Le recours formé par PUMA à l’encontre de cette décision est rejeté : selon la chambre de recours, les images déposées par la demanderesse permettaient d’identifier de manière claire et dépourvue d’ambiguïté le modèle antérieur aux fins de la comparaison avec le dessin ou modèle contesté dans le cadre de l’appréciation du caractère individuel de ce dernier.

  1. La décision du Tribunal : le modèle a effectivement été divulgué antérieurement à son dépôt

En l’espèce, PUMA considère que les preuves rapportées par la société néerlandaise sont insuffisantes pour démontrer une divulgation effective du modèle, car elles ne permettraient pas de reconnaître avec précision les caractéristiques du modèle antérieur.

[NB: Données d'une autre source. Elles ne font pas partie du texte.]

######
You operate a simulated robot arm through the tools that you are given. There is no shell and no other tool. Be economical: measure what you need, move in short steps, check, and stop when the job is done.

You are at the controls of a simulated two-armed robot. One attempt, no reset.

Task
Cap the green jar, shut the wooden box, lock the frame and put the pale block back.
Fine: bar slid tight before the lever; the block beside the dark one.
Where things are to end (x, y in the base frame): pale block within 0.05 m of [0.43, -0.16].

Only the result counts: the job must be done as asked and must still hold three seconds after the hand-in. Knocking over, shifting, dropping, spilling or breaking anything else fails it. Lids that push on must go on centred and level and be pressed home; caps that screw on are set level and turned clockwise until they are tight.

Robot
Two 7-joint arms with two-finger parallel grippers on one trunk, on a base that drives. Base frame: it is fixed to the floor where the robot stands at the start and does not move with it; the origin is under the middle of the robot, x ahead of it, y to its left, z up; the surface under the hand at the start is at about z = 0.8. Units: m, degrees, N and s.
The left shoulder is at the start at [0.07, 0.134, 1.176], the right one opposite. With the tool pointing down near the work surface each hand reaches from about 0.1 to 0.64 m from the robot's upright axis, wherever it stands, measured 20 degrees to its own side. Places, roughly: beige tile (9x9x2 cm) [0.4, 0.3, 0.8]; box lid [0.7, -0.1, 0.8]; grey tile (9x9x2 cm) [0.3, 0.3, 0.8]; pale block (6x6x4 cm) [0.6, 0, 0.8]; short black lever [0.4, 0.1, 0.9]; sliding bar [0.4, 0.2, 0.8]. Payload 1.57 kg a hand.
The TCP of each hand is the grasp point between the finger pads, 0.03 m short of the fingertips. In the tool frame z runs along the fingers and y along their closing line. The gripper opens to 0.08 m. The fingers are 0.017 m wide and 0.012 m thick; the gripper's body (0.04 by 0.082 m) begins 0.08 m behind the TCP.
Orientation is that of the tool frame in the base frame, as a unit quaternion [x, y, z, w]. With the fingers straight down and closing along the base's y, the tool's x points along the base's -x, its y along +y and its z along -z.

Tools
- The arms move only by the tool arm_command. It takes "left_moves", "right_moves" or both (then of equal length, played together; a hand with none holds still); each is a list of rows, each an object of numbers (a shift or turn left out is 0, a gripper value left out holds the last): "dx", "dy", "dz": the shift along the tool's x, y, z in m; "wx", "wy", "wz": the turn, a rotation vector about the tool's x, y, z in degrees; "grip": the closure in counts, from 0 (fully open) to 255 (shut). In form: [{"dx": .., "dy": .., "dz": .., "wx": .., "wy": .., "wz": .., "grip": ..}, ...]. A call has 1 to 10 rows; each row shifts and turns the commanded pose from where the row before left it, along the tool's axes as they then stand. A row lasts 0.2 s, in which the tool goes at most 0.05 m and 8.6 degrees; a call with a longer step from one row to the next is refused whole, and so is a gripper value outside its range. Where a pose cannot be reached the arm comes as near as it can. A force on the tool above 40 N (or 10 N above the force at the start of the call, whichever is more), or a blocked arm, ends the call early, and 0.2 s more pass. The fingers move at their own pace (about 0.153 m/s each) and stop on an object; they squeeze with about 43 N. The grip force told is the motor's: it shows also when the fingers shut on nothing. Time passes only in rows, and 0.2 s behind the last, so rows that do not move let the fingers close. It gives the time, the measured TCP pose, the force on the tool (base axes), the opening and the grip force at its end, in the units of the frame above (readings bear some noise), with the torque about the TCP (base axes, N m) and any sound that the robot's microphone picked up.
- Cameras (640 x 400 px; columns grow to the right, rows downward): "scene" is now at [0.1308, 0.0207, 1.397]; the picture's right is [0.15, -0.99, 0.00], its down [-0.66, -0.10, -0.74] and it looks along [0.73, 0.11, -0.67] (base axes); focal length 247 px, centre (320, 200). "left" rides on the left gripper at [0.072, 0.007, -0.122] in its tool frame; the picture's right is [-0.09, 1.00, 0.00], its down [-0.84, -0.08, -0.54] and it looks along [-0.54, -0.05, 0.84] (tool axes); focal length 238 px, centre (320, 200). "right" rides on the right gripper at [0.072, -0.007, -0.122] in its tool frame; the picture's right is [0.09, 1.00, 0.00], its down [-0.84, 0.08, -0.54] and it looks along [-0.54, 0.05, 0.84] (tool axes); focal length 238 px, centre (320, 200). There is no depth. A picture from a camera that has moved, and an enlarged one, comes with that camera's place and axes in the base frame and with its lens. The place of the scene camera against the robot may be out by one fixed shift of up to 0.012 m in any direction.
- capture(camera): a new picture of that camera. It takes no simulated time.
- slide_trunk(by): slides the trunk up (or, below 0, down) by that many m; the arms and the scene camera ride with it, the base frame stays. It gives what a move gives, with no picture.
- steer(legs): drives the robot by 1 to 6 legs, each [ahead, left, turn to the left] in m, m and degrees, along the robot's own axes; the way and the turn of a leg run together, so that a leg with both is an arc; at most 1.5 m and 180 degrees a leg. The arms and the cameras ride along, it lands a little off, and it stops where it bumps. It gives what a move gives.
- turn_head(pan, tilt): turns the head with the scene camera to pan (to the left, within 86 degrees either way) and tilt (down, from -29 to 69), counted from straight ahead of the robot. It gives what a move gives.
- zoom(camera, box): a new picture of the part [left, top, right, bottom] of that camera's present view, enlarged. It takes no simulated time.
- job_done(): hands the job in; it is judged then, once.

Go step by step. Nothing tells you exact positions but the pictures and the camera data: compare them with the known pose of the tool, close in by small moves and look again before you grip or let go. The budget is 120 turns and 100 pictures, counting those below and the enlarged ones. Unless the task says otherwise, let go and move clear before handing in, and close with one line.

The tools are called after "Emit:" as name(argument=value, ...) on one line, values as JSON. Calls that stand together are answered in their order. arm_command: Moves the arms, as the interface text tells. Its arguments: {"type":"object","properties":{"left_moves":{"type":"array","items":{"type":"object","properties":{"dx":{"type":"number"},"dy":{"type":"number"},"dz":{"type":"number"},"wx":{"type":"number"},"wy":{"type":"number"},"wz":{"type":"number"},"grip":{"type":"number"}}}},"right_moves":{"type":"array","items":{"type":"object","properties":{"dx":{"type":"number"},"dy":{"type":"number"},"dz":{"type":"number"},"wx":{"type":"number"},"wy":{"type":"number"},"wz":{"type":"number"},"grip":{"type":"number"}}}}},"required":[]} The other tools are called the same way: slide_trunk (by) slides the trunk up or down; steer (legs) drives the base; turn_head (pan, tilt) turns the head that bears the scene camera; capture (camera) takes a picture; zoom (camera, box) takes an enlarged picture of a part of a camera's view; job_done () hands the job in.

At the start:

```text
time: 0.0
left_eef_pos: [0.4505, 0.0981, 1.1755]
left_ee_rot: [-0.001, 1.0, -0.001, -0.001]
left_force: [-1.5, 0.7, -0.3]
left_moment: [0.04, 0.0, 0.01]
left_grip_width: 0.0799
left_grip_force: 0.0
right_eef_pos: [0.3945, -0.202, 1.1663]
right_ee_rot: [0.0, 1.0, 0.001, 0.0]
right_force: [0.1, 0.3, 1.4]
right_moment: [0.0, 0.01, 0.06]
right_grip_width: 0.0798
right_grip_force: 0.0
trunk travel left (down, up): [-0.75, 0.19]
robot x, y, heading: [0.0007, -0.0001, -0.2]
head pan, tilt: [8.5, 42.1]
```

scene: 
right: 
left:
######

Elle conteste à ce titre la qualité des photographies fournies aux débats et soutient qu’elles ne seraient pas centrées sur les chaussures mais plutôt sur Rihanna. Elle considère également que les images ne présenteraient pas suffisamment de détails de sorte que les caractéristiques du modèle antérieur ne pourraient pas être visibles autrement que d’un point de vue rétroactif, c’est-à-dire en se plaçant dans la perspective d’aujourd’hui. Enfin, elle insiste sur le fait qu’en 2014, il n’était pas possible de zoomer sur les images d’Instagram, de sorte que les caractéristiques du modèle antérieur ne pouvaient être appréhendées avec précision.

Le Tribunal rappelle que  «  selon l’article 7, paragraphe 1, du règlement no 6/2002, aux fins de l’application des articles 5 et 6 dudit règlement, un dessin ou modèle est réputé avoir été divulgué au public s’il a été publié à la suite de l’enregistrement ou autrement, ou exposé, ou utilisé dans le commerce, ou rendu public de toute autre manière, avant la date du dépôt de la demande d’enregistrement, sauf si ces faits, dans la pratique normale des affaires, ne pouvaient raisonnablement être connus des milieux spécialisés du secteur concerné opérant dans l’Union ».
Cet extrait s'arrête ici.